I am sure my journey is not unique. I am sure you have experienced the same things. As I have listened to others, it seems
common to travel through grief first moving away from the fog and then into a world unknown. I do now believe that very
clearly there are countless TCF volunteers standing and holding signs guiding families from the fog to hope.

It is a long journey and one that is not easy. I personally believe it is a lifelong journey. Not a life of despair but a life of
learning to carry the burden of child loss, learning to find joy again, and learning to first remember that they lived rather
than that they died. I know everyone can learn to live with this new normal. As we all know, there was no training for this.
We did not even want to think about losing any of our children. It was unexpected even if their death was expected.

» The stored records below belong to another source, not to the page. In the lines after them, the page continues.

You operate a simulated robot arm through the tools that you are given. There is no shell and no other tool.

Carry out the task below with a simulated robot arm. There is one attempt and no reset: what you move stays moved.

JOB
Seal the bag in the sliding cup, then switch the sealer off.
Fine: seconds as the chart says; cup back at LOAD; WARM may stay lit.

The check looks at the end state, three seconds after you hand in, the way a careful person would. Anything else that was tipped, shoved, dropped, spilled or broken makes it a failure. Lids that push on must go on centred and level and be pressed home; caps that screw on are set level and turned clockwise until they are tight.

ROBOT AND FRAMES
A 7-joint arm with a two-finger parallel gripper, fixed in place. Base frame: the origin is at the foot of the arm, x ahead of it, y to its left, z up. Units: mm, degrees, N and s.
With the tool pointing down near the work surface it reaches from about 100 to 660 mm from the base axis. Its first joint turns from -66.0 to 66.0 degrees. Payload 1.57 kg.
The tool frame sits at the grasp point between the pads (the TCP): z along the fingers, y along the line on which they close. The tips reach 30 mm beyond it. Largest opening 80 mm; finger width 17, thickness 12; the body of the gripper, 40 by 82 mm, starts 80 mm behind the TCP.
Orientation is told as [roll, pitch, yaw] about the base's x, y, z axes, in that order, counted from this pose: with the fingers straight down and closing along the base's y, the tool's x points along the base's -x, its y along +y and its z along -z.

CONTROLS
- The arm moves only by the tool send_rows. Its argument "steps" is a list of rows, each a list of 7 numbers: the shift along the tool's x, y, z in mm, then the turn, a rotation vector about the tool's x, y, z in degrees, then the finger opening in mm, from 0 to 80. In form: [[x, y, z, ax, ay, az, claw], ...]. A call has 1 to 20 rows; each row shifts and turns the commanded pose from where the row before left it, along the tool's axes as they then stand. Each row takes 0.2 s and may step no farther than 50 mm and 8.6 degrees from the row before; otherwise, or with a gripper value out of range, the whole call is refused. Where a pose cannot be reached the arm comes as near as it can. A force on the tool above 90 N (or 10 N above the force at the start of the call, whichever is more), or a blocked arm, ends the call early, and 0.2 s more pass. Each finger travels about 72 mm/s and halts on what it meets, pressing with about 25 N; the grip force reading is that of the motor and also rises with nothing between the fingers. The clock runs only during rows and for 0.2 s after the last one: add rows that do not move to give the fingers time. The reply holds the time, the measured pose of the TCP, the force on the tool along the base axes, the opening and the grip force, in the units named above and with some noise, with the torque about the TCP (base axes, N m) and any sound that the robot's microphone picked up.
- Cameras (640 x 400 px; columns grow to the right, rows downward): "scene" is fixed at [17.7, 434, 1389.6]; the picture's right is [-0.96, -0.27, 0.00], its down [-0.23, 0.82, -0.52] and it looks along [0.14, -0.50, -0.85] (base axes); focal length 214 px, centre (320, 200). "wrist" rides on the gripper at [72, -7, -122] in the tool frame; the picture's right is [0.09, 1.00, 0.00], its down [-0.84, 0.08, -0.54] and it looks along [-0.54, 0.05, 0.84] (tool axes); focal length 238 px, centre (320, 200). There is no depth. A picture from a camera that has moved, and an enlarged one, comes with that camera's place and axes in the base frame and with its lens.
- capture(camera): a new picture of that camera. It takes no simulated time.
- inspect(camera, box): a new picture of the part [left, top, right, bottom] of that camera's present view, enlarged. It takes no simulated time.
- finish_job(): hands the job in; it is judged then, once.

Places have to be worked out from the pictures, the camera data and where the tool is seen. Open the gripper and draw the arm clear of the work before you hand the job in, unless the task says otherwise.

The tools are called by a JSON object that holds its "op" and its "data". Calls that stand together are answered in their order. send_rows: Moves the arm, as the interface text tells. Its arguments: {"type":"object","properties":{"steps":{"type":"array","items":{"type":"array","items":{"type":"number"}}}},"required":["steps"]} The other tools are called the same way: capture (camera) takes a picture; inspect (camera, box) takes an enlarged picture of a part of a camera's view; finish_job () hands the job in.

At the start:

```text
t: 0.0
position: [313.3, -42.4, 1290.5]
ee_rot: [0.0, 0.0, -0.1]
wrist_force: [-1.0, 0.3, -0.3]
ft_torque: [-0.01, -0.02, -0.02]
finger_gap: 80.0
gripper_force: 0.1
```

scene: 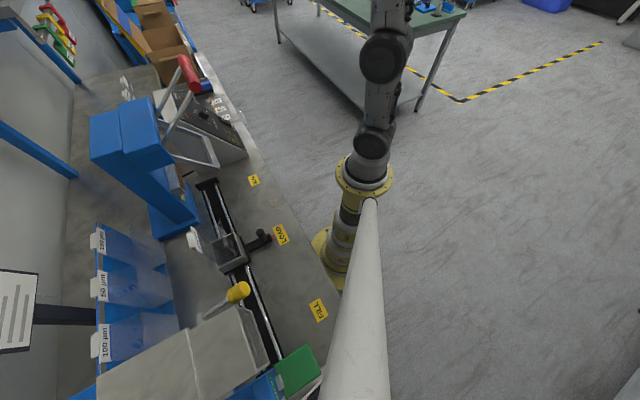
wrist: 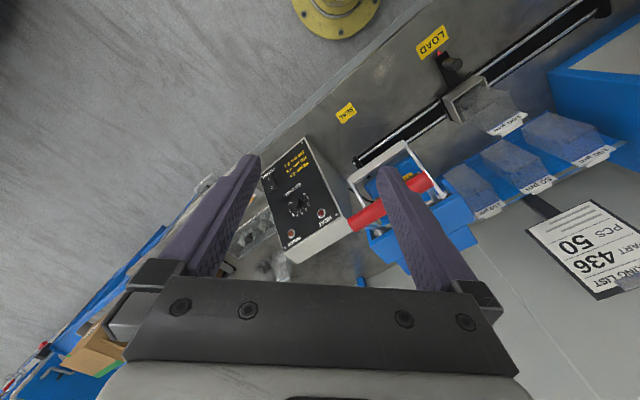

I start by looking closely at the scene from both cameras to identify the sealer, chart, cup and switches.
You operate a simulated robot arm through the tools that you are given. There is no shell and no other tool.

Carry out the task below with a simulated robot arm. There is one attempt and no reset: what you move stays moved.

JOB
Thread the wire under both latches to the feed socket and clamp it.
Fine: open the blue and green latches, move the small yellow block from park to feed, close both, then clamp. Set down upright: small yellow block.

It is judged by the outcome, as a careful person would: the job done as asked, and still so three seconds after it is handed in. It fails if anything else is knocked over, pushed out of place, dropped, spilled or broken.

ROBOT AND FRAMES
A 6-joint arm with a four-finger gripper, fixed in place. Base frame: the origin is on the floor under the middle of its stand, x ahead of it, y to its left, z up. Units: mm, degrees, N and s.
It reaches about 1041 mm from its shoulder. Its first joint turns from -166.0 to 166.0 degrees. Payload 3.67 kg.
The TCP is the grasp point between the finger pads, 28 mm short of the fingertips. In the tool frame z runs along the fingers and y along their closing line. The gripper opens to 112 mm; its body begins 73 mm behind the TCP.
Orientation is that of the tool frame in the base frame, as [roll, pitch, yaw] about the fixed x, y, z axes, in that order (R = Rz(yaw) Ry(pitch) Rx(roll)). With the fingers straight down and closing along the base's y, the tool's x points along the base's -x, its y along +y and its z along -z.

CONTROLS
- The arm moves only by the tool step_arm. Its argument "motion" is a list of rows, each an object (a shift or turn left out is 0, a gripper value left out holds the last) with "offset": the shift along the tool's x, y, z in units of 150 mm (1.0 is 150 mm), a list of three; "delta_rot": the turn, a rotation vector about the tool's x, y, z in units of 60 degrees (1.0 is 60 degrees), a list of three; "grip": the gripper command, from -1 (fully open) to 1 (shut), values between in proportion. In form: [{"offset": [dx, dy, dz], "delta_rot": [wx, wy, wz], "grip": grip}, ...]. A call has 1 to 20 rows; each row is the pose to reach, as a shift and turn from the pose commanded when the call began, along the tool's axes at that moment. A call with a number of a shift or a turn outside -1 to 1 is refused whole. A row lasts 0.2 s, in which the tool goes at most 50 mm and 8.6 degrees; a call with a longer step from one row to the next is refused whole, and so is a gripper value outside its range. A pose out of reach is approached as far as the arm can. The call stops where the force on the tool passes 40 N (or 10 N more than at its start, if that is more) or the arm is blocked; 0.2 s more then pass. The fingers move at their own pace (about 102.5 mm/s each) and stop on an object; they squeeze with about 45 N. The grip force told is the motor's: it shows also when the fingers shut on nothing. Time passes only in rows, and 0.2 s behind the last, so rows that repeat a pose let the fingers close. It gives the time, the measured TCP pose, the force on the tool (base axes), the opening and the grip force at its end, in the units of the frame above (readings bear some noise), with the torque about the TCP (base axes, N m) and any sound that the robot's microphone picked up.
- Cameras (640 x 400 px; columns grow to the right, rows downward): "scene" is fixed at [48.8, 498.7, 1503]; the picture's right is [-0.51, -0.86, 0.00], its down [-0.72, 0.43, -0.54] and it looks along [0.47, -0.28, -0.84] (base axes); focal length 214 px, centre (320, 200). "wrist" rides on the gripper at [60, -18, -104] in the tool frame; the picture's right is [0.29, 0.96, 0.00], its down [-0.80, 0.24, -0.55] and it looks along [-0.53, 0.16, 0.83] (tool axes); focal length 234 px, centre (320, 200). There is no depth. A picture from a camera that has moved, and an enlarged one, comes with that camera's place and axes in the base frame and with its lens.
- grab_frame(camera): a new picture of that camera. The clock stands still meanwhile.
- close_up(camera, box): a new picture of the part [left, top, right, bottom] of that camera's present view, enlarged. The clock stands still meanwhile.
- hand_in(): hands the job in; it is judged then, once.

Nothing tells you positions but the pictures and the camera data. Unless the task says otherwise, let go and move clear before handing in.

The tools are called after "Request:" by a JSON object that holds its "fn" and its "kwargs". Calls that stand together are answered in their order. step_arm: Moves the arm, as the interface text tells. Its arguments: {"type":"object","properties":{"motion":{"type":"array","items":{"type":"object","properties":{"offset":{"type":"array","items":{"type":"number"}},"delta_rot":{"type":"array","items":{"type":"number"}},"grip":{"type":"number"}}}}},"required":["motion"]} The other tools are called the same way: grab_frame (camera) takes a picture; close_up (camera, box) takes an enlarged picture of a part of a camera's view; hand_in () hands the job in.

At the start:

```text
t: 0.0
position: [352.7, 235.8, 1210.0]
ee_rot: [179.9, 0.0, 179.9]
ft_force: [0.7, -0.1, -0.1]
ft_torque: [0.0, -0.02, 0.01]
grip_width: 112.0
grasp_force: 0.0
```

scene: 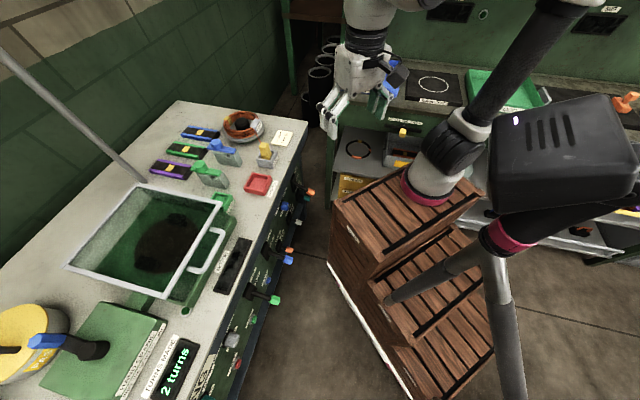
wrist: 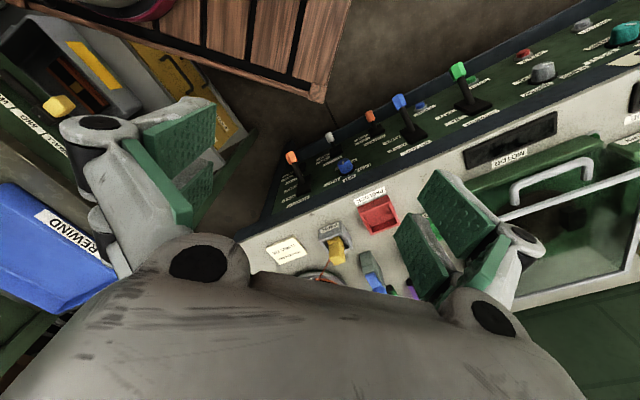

If you haven’t yet, trust in me that you can find hope again through grief work. I have hope again. It is a different hope than
before but no less strong. I have hope that my son’s memory will not fade but will remain vivid through my talking about
him and sharing him with anyone who will listen. I have hope that I can help others walk through grief. I have hope that
The Compassionate Friends will be there for those that do not know
yet that they need us.

Know that helping is healing. If you are far enough along in this
journey, please help our others, just as others were there for you, by
being a beacon along the road side to guide others emerging from
the fog. When you go to a meeting or join online in a discussion,
understand that those ten or twenty years away from when their child,
grandchild, or sibling died are not there because they do not have
hope, but are there to be a beacon for others.

Rose Kennedy watched four of her nine children die. One son died
fighting in WWII, two sons were assassinated, and her daughter died
in a plane crash. After all these loses, she stated, “Birds sing after a
storm; why shouldn’t people feel as free to delight in whatever sunlight
remains to them?” There is sunlight remaining. Look for the exits to
hope though they may be hard to see at times. Find hope with The
Compassionate Friends, knowing that you need not walk alone.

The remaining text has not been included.